Decline is primarily due to the revenue declines with a few of our largest customers in prior quarters and closely follows our overall revenue growth rate trend. We anticipate our LTM net retention rate will remain flattish near-term followed by expansion in the second half of 2025 as we begin to see the benefit of revenue growth from customers acquired in 2024. We exited the first quarter with an RPO of $303 million, growing 33% year-over-year. This growth is a result of increasing number of our customers with revenue commitments and higher commitments at our largest customers coupled with the success of our packaging strategy. I will now turn to the rest of our financial results for the first quarter. As Vern mentioned earlier, we adjusted our non-GAAP treatment of gross margins to exclude the amortization of stock-based compensation and our capitalized internal use software.

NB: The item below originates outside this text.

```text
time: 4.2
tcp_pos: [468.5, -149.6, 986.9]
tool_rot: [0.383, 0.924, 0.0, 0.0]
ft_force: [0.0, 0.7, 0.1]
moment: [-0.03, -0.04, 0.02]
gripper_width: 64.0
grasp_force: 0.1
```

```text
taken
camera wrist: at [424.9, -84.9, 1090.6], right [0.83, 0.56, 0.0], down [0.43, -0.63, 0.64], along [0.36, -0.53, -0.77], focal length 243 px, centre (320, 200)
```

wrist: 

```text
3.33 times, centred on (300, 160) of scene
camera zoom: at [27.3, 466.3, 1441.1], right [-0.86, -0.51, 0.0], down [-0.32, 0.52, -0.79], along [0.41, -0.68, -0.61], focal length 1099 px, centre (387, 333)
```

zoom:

This treatment is reflected in our financial tables and in my prepared comments for all prior period comparisons and forward guidance. Our gross margin was 57.3% in the first quarter, coming in 50 basis points above our implied guidance and down 230 basis points from 59.6% in Q1 2024. The upside to guidance was due to the efficiency improvements Todd mentioned, better network utilization and continued cost control. The year-over-year decline was primarily due to the pricing dynamics we saw in 2024, where we experienced price per gigabit declines in the low 20% relative to our usual high teens percent decline trend. We see these pricing dynamics stabilizing back to the high teens across the remainder of 2025. Operating expenses were $88.7 million in the first quarter coming in as expected relative to our revenue upside and reflecting 6% sequential growth due to the seasonal impact of payroll taxes, while coming in flat on a year-over-year basis compared to Q1 2024.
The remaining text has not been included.